+++ Document text

March is Women's History Month and it's the perfect time to honor and celebrate some notable women in Johnson County, who have made their mark during the decades. On this episode hear from two county employees with expertise on Johnson County history. They'll tell us some of the stories of significant Johnson County women and the impacts they have made.

Announcer 00:20

Whether you live in or just love Johnson County Kansas, JoCo on the Go has everything Johnson County. Here's what's happening and what's coming up in the community you call home.

Jody Hanson 00:34

Thank you for joining JoCo on the Go. I'm your host Jody Hanson, a Johnson County resident and employee of Johnson County government. Women's History Month has its history going back to when the President proclaimed the week beginning March 7, 1982. As Women's History Week. Since 1995, presidents have issued proclamations designating March as Women's History Month. These proclamations celebrate the contributions women have made to the United States and recognize the specific achievements they've made over the course of American history in a variety of fields. Today, we have two Johnson County, history experts to talk to us, about some of the great women in history past and present. Andrew Gustafson is the Curator of Interpretation for the Johnson County Museum. We also have Gerald Hay, a longtime member of Johnson County's public information office, who I would call a treasure trove of JoCo history. Thanks to both of you for being here today. Andrew, let's start with you. I understand there is a woman of note who helped start the Johnson County Museum where you work, which celebrates a milestone anniversary this year. So can you talk about that?

++++++
+++ Material provided

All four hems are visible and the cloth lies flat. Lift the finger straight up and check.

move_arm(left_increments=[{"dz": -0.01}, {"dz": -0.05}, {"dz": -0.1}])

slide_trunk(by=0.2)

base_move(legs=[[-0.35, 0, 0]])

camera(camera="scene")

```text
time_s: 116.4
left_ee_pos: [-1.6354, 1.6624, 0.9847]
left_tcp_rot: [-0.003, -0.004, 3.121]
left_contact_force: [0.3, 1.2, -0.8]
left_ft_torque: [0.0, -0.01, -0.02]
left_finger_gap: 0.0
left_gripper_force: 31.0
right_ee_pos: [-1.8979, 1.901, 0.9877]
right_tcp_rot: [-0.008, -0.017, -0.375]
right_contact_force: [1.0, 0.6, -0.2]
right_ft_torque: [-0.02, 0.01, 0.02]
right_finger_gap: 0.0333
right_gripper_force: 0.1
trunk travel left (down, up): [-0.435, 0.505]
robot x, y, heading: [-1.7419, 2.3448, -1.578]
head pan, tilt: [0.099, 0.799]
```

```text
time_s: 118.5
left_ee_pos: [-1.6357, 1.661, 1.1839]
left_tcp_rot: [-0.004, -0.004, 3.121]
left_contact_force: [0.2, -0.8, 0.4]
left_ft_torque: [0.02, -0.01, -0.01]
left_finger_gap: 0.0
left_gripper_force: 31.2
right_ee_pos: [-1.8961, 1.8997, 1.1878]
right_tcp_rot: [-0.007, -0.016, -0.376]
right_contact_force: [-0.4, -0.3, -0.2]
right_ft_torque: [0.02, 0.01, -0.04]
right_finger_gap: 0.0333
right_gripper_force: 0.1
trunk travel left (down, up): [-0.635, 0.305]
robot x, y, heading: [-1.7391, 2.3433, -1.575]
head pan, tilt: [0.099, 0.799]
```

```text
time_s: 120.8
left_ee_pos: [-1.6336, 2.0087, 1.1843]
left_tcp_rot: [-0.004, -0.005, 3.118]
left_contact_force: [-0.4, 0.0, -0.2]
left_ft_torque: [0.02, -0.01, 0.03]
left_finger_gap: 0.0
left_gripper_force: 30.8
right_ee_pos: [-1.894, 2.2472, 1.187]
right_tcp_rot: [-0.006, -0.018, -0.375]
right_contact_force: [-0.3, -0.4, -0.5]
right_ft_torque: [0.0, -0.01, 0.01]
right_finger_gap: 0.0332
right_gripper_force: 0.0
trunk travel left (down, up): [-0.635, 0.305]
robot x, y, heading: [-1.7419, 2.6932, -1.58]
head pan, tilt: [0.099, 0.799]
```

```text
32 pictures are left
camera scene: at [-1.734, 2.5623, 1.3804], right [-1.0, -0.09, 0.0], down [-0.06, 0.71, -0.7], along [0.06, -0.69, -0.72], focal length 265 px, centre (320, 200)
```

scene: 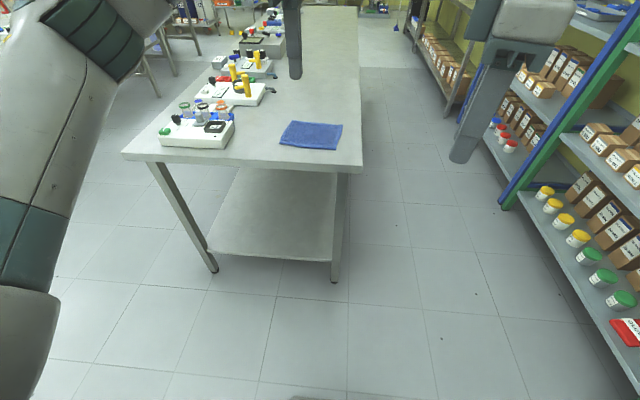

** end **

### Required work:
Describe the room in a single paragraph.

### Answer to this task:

++++++

Repeat the span of the document text whose first words are "March is Women's" and whose last words are "they have made.".

March is Women's History Month and it's the perfect time to honor and celebrate some notable women in Johnson County, who have made their mark during the decades. On this episode hear from two county employees with expertise on Johnson County history. They'll tell us some of the stories of significant Johnson County women and the impacts they have made.